» **Stated problem 1**
Show the exact text of the page text starting from "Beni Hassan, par" and stopping at the end of "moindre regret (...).".
» **Stated problem 2**
Carry the page text on from its last sentence.

» **Information shown**

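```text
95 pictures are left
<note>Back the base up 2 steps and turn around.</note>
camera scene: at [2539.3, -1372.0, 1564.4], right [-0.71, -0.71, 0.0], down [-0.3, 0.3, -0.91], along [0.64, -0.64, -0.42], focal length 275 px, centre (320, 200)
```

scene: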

» **Page text**

Beni Hassan, par Jean-François Champollion




“Je comptais être à Thèbes le 1er novembre (1828) ; voici déjà le 5, et je me trouve encore à Béni-Hassan. C’est un peu la faute de ceux qui ont déjà décrit les hypogées de cette localité, et en ont donné une si mince idée. Je comptais expédier ces grottes en une journée ; mais elles en ont pris quinze, sans que j’en éprouve le moindre regret (...).
À l’aube du jour, quelques-uns de nos jeunes gens étant allés, en éclaireurs, visiter les grottes voisines, rapportèrent qu’il y avait peu à faire, vu que les peintures étaient à peu près effacées. Je montai néanmoins, au lever du soleil, visiter ces hypogées, et je fus agréablement surpris de trouver une étonnante série de peintures parfaitement visibles jusque dans leurs moindres détails, lorsqu’elles étaient mouillées avec une éponge, et qu’on avait enlevé la croûte de poussière fine qui les recouvrait et qui avait donné le change à nos compagnons. Dès ce moment on se mit à l’ouvrage, et par la vertu de nos échelles et de l’admirable éponge, la plus belle conquête que l’industrie humaine ait pu faire, nous vîmes se dérouler à nos yeux la plus ancienne série de peintures qu’on puisse imaginer, toutes relatives à la vie civile, aux arts et métiers, et ce qui était neuf, à la caste militaire. J’ai fait, dans les deux premiers hypogées, une moisson immense, et cependant une moisson plus riche nous attendait dans les deux tombes les plus reculées vers le nord ; ces deux hypogées, dont l’architecture et quelques détails intérieurs ont été mal reproduits, offrent cela de particulier (ainsi que plusieurs petits tombeaux voisins), que la porte de l’hypogée est précédée d’un portique taillé à jour dans le roc, et formé de colonnes qui ressemblent, à s’y méprendre à la première vue, au dorique grec de Sicile et d’Italie.

» **Right answer 1**
Beni Hassan, par Jean-François Champollion




“Je comptais être à Thèbes le 1er novembre (1828) ; voici déjà le 5, et je me trouve encore à Béni-Hassan. C’est un peu la faute de ceux qui ont déjà décrit les hypogées de cette localité, et en ont donné une si mince idée. Je comptais expédier ces grottes en une journée ; mais elles en ont pris quinze, sans que j’en éprouve le moindre regret (...).

» **Right answer 2**
Elles sont cannelées, à base arrondie, et presque toutes d’une belle proportion. L’intérieur des deux derniers hypogées était ou est encore soutenu par des colonnes semblables : nous y avons tous vu le véritable type du vieux dorique grec, et je l’affirme sans craindre d’établir mon opinion sur des monuments du temps romain, car ces deux hypogées, les plus beaux de tous, portent leur date et appartiennent au règne d’Osortasen, deuxième roi de la XXIIIe dynastie (Tanite), et par conséquent remontent au IXe siècle avant J.-C. J’ajouterai que le plus beau des deux portiques, encore intact, celui de l’hypogée d’un chef administrateur des terres orientales de l’Heptanomide, nommé Néhôthph, est composé de ces colonnes doriques sans base, comme celles de Paestum et de tous les beaux temples grecs-doriques.
Les peintures du tombeau de Néhôthph sont de véritables gouaches, d’une finesse et d’une beauté de dessin fort remarquables : c’est ce que j’ai vu de plus beau jusqu’ici en Égypte ; les animaux, quadrupèdes, oiseaux et poissons, y sont peints avec tant de finesse et de vérité, que les copies coloriées que j’en ai fait prendre ressemblent aux gravures coloriées de nos beaux ouvrages d’histoire naturelle : nous aurons besoin de l’affirmation des quatorze témoins qui les ont vues, pour qu’on croie en Europe à la fidélité de nos dessins, qui sont d’une exactitude parfaite.
C’est dans ce même hypogée que j’ai trouvé un tableau du plus haut intérêt : il représente quinze prisonniers, hommes, femmes ou enfants, pris par un des fils de Néhôthph, et présentés à ce chef par un scribe royal, qui offre en même temps une feuille de papyrus, sur laquelle est relatée la date de la prise, et le nombre des captifs, qui était de trente-sept.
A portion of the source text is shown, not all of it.